There’s almost not a damned thing I can do about the political choices my country’s elected representatives make every day. Collectively, it seems they are about running what started out in 1776 as a pretty good idea into the ground, as though they lost the appetite for doing the good and honorable things. It is all too easy to be corrupt, many of them have discovered.

The ones who retain that sense of honor, those high ideals about what our country should stand for, all that it could mean not just for us privileged Americans but for humanity in the broad expanse of our history and our future, are too few. I could make a list, but I would be surprised if there were more than about twenty-five among those hundred senators and 435 representatives.

What are those high ideals? What defines the honor worth dying for and for which we should strive—so to be a “more perfect” vision?

The Declaration was a good start, a workable blueprint, though I am not certain it was conceived as such. It was more a statement of shared belief, a description of the time and what was important then but which echoes down the generations subject to modifications of meaning consistent with those original phrases—let me edit—that all men and women of any skin tone or geographic ancestry are created equal, that they have certain unalienable rights, including their life, their liberty and their own ways of pursuing whatever happiness they can imagine in their short time on earth.

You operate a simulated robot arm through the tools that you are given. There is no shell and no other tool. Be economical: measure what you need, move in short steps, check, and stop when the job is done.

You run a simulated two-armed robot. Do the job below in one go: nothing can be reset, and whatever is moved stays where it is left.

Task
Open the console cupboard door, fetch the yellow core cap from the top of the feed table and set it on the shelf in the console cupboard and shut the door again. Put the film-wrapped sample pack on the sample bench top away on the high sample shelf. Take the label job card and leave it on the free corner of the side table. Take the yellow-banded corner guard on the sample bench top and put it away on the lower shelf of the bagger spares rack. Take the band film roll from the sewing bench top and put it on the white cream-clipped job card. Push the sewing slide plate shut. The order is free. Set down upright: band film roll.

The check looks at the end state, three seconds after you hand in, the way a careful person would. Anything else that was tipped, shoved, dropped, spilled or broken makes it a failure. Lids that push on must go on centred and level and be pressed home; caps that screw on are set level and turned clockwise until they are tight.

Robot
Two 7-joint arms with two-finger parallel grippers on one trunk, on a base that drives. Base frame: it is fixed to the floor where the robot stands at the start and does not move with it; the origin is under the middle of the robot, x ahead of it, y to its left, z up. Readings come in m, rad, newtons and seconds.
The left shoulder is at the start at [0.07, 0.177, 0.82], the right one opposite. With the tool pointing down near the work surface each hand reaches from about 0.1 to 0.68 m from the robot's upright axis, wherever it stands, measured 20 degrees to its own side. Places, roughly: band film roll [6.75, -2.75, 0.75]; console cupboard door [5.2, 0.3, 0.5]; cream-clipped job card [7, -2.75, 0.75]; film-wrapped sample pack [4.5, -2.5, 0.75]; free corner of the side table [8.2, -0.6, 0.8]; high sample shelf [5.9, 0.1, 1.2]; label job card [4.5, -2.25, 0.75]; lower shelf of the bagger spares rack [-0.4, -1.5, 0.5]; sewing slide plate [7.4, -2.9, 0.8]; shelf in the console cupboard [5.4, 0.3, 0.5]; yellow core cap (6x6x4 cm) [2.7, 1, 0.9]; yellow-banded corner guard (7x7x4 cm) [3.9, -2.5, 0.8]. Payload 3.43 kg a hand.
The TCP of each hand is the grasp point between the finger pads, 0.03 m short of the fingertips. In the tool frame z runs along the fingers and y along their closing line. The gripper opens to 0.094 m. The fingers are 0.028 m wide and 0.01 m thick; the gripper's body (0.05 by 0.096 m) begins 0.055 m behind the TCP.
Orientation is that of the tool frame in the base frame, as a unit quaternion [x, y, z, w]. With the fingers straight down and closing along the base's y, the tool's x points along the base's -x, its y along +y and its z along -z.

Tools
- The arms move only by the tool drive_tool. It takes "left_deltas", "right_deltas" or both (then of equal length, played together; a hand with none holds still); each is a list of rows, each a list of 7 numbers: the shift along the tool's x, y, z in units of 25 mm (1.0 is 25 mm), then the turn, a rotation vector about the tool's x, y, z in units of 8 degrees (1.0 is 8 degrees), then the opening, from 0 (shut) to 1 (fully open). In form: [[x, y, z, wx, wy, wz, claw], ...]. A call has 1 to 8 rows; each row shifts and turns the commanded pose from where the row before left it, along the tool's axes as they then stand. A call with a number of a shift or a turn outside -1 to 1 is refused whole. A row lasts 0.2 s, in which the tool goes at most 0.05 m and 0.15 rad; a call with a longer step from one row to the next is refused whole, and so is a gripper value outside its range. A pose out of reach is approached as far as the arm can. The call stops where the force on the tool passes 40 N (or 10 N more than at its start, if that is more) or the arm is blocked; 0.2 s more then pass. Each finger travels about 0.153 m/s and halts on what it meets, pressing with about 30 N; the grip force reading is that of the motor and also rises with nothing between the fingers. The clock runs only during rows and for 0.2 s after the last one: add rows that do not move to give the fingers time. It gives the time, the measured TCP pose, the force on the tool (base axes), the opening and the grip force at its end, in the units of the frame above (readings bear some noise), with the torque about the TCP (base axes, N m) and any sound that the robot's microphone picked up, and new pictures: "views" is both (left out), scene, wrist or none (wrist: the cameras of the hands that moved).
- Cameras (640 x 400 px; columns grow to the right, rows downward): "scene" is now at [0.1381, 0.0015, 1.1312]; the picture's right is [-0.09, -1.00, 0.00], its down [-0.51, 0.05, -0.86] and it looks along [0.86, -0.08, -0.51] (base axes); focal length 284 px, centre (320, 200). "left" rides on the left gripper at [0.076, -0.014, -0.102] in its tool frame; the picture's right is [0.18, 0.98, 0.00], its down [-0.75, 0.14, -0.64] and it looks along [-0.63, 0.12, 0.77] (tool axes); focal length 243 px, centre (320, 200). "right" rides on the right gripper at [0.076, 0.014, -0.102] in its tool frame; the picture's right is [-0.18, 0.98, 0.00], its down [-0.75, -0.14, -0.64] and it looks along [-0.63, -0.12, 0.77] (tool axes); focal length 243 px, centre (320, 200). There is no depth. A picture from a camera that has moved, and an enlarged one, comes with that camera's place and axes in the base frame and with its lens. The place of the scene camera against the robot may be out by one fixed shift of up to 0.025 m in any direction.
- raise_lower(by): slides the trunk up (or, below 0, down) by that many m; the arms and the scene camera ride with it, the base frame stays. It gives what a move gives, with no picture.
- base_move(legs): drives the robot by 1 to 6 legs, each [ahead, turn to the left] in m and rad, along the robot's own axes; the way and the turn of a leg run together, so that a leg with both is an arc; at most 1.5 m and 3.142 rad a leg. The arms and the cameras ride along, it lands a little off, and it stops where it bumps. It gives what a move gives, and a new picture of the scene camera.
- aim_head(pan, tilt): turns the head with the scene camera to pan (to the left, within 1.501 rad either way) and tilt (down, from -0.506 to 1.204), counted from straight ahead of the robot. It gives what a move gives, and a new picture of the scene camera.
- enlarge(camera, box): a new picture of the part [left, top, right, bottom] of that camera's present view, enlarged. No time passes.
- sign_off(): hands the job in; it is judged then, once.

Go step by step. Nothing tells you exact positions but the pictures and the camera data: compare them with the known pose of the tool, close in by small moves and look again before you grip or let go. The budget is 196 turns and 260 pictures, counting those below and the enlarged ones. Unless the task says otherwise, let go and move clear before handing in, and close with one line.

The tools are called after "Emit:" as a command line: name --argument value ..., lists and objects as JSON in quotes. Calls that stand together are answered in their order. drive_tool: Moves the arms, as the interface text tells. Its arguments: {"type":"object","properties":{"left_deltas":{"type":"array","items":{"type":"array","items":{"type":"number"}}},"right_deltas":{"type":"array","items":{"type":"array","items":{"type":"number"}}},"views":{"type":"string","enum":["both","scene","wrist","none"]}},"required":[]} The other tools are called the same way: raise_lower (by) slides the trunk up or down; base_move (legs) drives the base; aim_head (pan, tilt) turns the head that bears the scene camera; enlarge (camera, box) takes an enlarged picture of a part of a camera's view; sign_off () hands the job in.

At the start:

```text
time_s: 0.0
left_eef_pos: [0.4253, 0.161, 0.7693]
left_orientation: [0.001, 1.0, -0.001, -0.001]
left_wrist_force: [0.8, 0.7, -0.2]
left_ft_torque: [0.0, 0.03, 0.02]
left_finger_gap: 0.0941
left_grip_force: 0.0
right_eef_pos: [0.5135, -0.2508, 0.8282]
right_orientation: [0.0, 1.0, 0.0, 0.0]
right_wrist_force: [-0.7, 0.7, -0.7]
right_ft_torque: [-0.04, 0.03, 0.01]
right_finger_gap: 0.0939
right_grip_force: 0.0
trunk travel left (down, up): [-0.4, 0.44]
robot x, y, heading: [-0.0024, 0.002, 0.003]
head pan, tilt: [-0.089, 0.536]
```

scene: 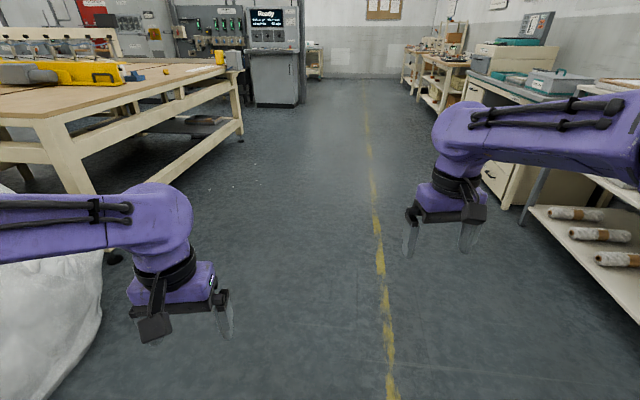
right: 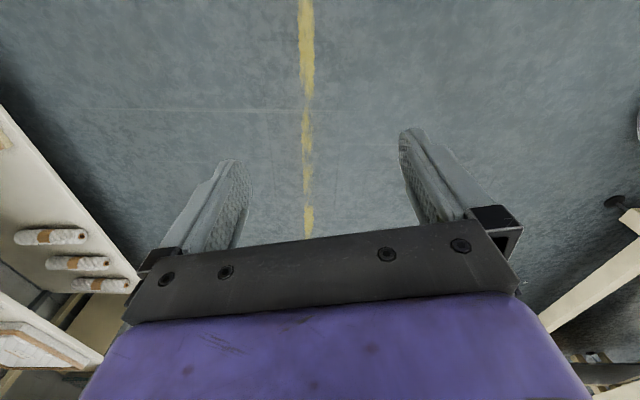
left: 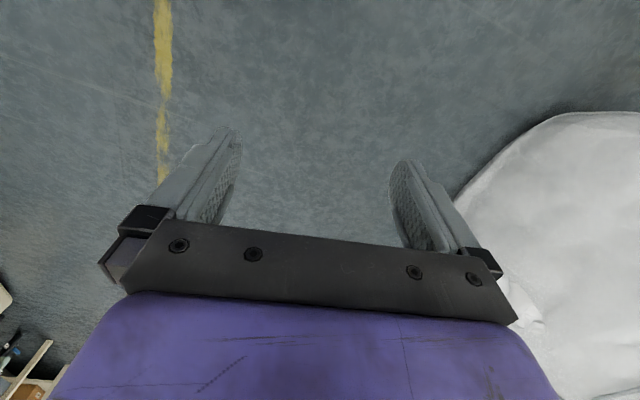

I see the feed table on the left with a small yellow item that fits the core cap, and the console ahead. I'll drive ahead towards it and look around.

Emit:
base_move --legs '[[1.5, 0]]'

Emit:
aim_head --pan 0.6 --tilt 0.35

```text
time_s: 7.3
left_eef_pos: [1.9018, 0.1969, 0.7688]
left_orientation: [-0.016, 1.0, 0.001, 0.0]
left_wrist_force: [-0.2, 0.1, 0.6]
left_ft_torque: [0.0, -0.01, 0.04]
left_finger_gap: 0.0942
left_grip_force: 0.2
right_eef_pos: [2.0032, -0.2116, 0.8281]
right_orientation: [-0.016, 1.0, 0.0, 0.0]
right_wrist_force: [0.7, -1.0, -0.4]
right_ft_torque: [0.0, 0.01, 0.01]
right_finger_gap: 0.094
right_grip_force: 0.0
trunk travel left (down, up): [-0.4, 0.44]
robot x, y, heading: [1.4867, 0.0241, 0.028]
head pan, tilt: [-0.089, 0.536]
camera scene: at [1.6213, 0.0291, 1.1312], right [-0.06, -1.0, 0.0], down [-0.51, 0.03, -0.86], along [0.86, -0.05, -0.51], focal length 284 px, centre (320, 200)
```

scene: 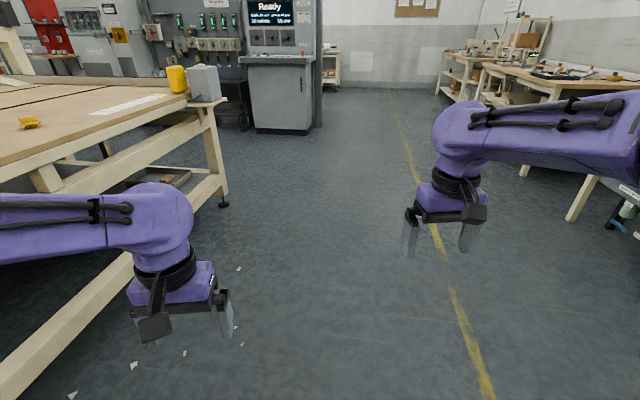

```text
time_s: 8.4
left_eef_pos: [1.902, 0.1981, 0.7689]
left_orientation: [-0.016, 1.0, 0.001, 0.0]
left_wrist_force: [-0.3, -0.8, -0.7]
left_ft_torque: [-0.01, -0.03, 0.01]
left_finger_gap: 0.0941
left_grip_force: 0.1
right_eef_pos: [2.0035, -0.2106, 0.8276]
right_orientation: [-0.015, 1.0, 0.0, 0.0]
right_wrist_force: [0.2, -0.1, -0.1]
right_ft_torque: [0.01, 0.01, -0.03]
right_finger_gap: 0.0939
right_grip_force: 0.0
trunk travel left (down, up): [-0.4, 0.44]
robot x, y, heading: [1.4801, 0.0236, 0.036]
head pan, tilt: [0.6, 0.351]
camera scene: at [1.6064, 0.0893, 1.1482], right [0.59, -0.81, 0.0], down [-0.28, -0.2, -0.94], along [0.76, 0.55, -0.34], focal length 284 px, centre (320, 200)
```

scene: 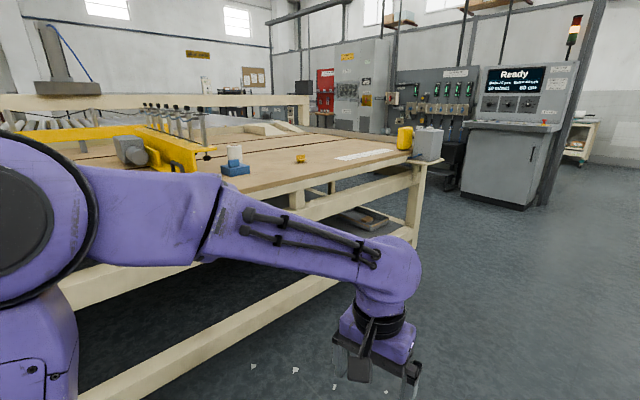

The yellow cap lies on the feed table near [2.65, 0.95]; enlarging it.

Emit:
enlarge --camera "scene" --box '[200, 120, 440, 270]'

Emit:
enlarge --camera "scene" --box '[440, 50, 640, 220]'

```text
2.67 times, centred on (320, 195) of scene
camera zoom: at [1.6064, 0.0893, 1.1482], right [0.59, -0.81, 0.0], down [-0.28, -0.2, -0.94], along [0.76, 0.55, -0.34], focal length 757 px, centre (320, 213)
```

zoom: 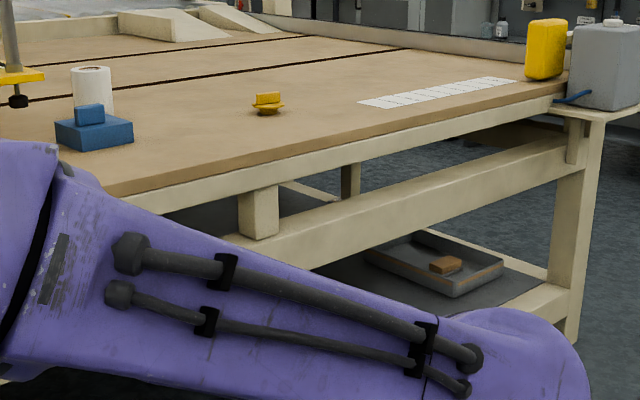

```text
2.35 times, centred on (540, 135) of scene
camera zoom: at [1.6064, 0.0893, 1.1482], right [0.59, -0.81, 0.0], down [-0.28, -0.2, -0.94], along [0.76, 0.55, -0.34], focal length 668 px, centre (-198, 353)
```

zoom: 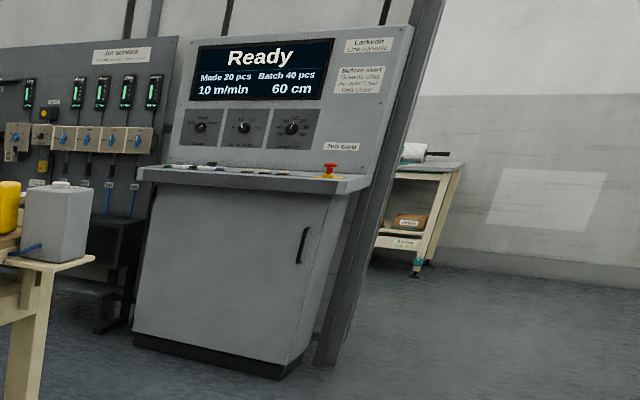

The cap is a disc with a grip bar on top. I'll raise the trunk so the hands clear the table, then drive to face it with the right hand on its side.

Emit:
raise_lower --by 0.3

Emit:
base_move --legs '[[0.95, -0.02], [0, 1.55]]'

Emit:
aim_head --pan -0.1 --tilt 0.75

Those old boys—because boys they were—thought about the nature and purpose of government in context with the monarchy the new Americans would fight and die to replace. They thought about these things, these ideas, with focus and deliberation that are not found in the spoken contemplations of today’s politicians. Government’s highest purpose, they believed, was to make secure the unalienable rights of the people, and a just government would be empowered by the consent of the governed.

We’ve made a hash of it. The government we have today does not look like a “just” government but instead a government where power derives not from our collective consent but from the leverage of selfish wealth. Corruption has become far too easy and shameless. The people’s unalienable rights are under assault, not for the first time or the last.

Abraham Lincoln in his brief remarks at Gettysburg in November1863, remarks which he afterward felt to have been a failure, addressed a nation that he believed had been “conceived in liberty” eighty-seven years before. Liberty had no mere common meaning. It was understood to be an unalienable right.

Lincoln faced uncertainty. If liberty was unalienable, the nation should be “dedicated to the proposition that all men are created equal.” But that proposition, Lincoln knew, was “unfinished work.” The nation was being tested by a “great civil war.” A nation like that might not last, might not endure. He spoke of a “new birth of freedom” and a government of, by and for “the people.”

It might be significant that he chose “freedom” not “liberty” to describe the rebirth he envisioned. While liberty is a right, freedom is given. If the people around you do not give you freedom, you are not free, you can never be free. Lincoln had issued a proclamation that “all persons held as slaves” within designated areas were “free.” This modified the proposition that “all men” are created equal to include those who had been enslaved. Both liberty and freedom were, and continue to be, high ideals in America.

Franklin Roosevelt, in his January 1941 message to Congress, chose to include his thoughts about the scope of freedom. America’s involvement in the second world war seemed inevitable at that time. Yet, Roosevelt could imagine a world “founded upon four essential human freedoms.”

The first freedom on Roosevelt’s list—freedom of speech and expression—and the second—freedom to worship—echoed the Constitution’s First Amendment. Roosevelt called the third one “freedom from want.” By this he meant that “economic understandings” between nations should “secure to every nation a healthy peacetime life for its inhabitants.” Roosevelt’s fourth essential freedom—freedom from fear—meant “reduction of armaments” so that “no nation will be in a position to commit an act of physical aggression against any neighbor.”

Roosevelt believed that these freedoms were “attainable in our own time and generation.” Well, of course, that has not turned out to be the case. As noted above, freedom, however identified or described, must be given. Freedom is attainable only with the cooperation of others.

Lincoln declared emancipation, but freedom was not given. The South surrendered to end the Civil War, but the power to enslave evolved into Jim Crow, which evolved into a governing policy of segregation. The struggle against racial discrimination became the Civil Rights Movement, which reached toward freedom in the Voting Rights Act of 1965. But still freedom was not given, and today’s Supreme Court has picked the Act apart, turning the notion of racial discrimination squarely on its head. It is nouveau Jim Crow, a defiant denial of freedom.

Though not secure, the right of liberty is yet unalienable. The prize of freedom is not unwinnable. Though the highest ideals have not been achieved and may never be, it is nevertheless good and honorable to deliberate on them and give them voice.